[Written request]: With the pictures left out, copy the listing below exactly.

[Records supplied]:
══════════════════════════════

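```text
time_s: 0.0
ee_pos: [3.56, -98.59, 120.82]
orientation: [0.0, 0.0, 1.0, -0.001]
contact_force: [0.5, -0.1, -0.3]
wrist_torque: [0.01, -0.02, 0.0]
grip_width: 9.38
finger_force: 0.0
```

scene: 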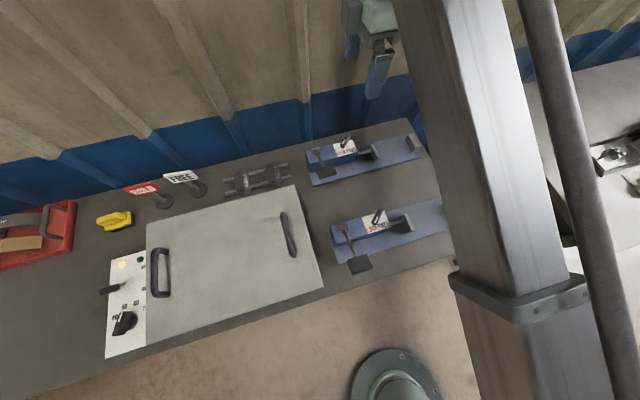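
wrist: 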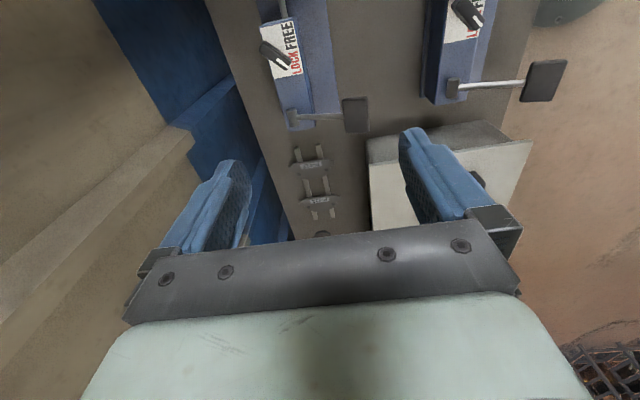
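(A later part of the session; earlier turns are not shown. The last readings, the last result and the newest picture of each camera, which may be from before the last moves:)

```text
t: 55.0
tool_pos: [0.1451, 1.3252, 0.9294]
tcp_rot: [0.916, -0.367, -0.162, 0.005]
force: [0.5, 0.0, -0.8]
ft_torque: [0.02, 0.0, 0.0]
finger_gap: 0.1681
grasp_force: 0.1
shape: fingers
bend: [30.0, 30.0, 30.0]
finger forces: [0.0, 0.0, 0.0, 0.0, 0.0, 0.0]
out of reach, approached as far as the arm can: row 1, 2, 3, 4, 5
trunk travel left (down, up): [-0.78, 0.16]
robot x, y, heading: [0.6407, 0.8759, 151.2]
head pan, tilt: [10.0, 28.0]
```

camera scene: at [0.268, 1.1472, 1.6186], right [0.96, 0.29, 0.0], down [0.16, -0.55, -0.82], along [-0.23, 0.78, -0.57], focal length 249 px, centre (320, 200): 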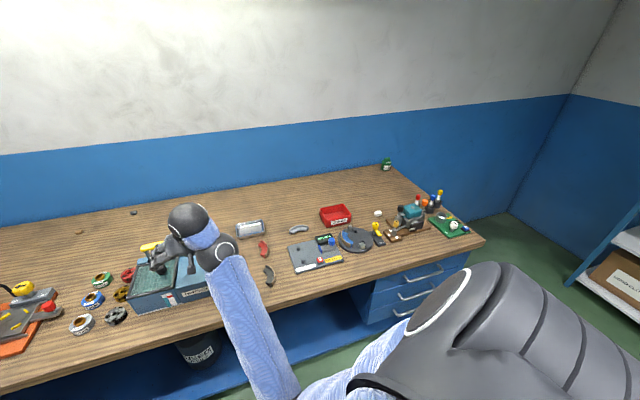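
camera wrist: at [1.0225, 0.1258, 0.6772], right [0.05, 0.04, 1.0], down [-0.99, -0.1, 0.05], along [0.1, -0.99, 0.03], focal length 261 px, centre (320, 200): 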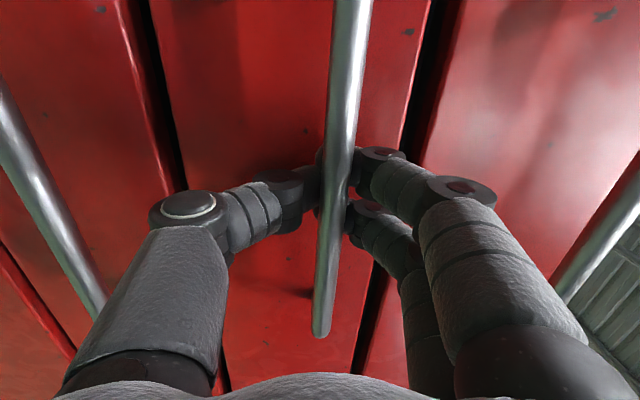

══════════════════════════════

[Expected output]:
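```text
time_s: 0.0
ee_pos: [3.56, -98.59, 120.82]
orientation: [0.0, 0.0, 1.0, -0.001]
contact_force: [0.5, -0.1, -0.3]
wrist_torque: [0.01, -0.02, 0.0]
grip_width: 9.38
finger_force: 0.0
```

scene: 
wrist: 
(A later part of the session; earlier turns are not shown. The last readings, the last result and the newest picture of each camera, which may be from before the last moves:)

```text
t: 55.0
tool_pos: [0.1451, 1.3252, 0.9294]
tcp_rot: [0.916, -0.367, -0.162, 0.005]
force: [0.5, 0.0, -0.8]
ft_torque: [0.02, 0.0, 0.0]
finger_gap: 0.1681
grasp_force: 0.1
shape: fingers
bend: [30.0, 30.0, 30.0]
finger forces: [0.0, 0.0, 0.0, 0.0, 0.0, 0.0]
out of reach, approached as far as the arm can: row 1, 2, 3, 4, 5
trunk travel left (down, up): [-0.78, 0.16]
robot x, y, heading: [0.6407, 0.8759, 151.2]
head pan, tilt: [10.0, 28.0]
```

camera scene: at [0.268, 1.1472, 1.6186], right [0.96, 0.29, 0.0], down [0.16, -0.55, -0.82], along [-0.23, 0.78, -0.57], focal length 249 px, centre (320, 200): 
camera wrist: at [1.0225, 0.1258, 0.6772], right [0.05, 0.04, 1.0], down [-0.99, -0.1, 0.05], along [0.1, -0.99, 0.03], focal length 261 px, centre (320, 200): 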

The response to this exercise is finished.